The Stanford engineering team performed parametric sensitivity analysis on component performance in desalination process to guide the selection of desalination materials and manufacturing methods that reduce desalination system costs.
After performing stochastic value of innovation simulation analysis (SVoIA), a simulation of a system that has variables that can change stochastically with individual probabilities, they concluded: (1) VoI in technologies such as desalination is a complex function of multiple components (e.g.

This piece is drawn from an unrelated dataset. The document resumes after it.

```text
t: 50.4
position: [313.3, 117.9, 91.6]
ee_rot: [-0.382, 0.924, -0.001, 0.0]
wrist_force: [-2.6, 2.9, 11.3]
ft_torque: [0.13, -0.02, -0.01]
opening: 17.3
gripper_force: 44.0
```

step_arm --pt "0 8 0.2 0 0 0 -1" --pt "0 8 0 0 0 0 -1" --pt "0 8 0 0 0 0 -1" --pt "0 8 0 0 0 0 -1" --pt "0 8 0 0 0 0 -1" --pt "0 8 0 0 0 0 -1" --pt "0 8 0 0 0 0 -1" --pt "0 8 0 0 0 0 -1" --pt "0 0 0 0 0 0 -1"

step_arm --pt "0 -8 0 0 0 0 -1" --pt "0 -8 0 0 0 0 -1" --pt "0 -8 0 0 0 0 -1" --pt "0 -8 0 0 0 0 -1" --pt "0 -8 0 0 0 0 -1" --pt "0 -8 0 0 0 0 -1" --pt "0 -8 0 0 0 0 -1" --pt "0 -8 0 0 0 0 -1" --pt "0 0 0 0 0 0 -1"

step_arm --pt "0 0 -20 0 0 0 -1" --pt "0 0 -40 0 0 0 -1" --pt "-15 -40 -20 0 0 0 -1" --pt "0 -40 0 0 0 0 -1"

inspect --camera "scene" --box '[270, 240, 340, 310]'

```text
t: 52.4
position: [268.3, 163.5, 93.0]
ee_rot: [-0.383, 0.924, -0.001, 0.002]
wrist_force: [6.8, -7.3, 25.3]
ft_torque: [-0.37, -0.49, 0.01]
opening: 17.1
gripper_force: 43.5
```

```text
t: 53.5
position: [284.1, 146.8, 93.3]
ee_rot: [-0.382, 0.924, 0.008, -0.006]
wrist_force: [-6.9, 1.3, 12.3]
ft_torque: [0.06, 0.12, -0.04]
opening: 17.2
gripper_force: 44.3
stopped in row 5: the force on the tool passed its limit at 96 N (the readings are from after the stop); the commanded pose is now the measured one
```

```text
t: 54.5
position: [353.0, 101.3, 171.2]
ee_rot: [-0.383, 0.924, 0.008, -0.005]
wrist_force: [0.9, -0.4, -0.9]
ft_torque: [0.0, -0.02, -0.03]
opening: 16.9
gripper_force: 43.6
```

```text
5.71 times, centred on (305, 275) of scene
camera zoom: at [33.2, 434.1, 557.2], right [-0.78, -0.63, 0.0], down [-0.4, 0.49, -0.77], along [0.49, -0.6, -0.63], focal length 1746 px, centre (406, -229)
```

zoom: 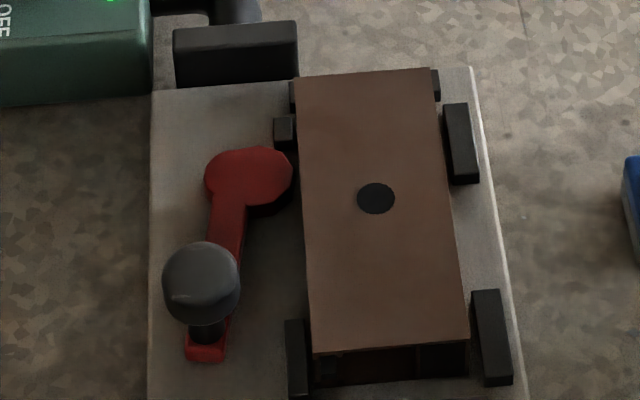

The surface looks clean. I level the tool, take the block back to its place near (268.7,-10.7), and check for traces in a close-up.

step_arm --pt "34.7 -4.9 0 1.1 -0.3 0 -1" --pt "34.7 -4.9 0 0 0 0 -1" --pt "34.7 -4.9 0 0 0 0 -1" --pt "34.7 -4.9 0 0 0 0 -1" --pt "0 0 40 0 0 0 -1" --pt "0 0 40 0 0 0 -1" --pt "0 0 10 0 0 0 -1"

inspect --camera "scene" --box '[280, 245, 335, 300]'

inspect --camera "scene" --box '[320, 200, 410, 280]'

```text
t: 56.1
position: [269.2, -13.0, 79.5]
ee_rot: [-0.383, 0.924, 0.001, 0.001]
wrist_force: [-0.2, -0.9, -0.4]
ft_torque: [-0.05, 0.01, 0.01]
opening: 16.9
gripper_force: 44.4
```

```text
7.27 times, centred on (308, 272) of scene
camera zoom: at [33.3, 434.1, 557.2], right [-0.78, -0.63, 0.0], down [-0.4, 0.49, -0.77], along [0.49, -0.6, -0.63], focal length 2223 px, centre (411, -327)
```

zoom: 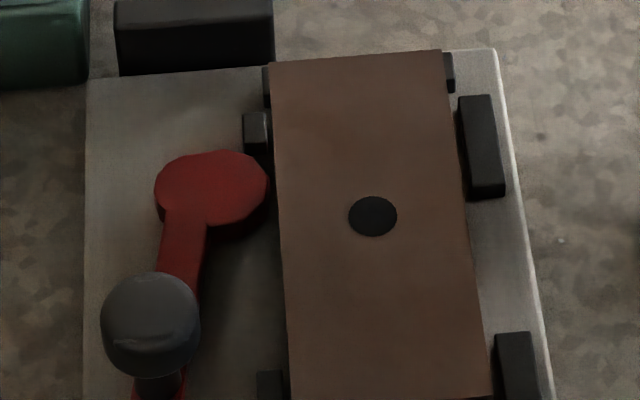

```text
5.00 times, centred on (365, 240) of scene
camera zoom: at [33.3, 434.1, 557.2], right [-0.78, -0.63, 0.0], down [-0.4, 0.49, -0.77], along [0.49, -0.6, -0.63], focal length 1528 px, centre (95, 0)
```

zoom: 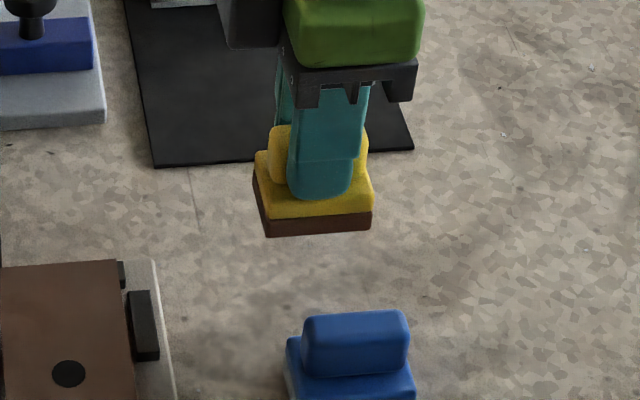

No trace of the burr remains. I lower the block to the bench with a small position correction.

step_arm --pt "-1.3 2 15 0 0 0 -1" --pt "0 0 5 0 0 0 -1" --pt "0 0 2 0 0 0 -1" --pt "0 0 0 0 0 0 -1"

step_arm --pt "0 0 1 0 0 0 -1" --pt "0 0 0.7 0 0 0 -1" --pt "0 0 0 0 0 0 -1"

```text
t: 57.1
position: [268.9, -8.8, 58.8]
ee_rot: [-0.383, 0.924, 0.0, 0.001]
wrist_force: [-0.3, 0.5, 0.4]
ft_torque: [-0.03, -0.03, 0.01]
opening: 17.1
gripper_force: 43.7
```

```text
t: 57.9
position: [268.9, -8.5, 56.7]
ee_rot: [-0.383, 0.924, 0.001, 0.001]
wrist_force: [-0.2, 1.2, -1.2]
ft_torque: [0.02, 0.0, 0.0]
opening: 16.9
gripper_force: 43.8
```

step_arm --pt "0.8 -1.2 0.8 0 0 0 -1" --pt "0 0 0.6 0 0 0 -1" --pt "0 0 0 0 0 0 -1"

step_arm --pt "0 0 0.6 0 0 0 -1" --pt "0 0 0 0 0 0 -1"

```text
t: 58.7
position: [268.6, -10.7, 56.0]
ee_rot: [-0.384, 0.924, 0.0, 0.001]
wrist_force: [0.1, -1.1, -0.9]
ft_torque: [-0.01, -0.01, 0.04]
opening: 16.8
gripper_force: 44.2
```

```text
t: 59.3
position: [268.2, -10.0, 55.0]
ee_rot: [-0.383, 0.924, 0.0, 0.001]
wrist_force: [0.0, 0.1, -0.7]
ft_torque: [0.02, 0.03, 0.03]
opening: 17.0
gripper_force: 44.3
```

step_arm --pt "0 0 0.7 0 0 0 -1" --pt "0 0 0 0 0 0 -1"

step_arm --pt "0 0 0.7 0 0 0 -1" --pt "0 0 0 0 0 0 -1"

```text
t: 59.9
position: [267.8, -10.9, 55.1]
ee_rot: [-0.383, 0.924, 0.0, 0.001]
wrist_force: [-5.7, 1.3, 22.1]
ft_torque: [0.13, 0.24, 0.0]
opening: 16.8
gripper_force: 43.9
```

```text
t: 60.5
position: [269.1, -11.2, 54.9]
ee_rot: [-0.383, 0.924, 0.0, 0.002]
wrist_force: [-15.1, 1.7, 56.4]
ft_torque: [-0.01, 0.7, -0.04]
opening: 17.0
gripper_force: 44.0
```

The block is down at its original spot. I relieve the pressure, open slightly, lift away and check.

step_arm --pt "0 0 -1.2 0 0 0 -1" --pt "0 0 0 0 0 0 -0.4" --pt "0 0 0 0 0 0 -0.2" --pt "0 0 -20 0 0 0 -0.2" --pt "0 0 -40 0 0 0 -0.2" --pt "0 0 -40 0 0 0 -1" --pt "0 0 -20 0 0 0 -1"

Pump efficiency, PX efficiency, Maximum pressure, Friction factor, Mass transport, Membrane structure parameters, Membrane salt permeability, and Membrane water permeability) and cannot be purely evaluated with LCOW, CAPEX, or OPEX, and (2) VoI of a component depends both on reducing that component’s costs and improving the performance of the other components.
Cost reductions resulting from improved seawater reverse osmosis (SWRO) technology could make seawater desalination a much more economical and attractive alternative for filtering and supplying potable drinking water in regions around the world, especially those with limited freshwater resources.
Questions:
- Using the new proposed approach for optimizing cost efficiency for certain materials, what changes would the Stanford engineering team make to SWRO plants in order to have more optimal efficiency and lower costs?
- Why is membrane permeability not a major contributor (~30%) in reducing the LCOW in RO processes such as Osmotically Assisted Reverse Osmosis (OARO)?
- How can the new Stanford cost optimization method be applied in the real world in water desalination?
- Was experimental data based on a defined membrane type or based on multiple membrane technologies (graphene, molybdenum disulfide, metal-organic framework)?
What I Like and Could Learn From Them:
I like the focus on economics of the desalination technology and impactful innovation at the component level to optimize performance and reduce costs. I would like to learn all the analytical techniques used including Monte Carlo simulation. Stanford has one of the best environmental engineering programs and is based in California, which is one of the largest desalination markets in the U.S.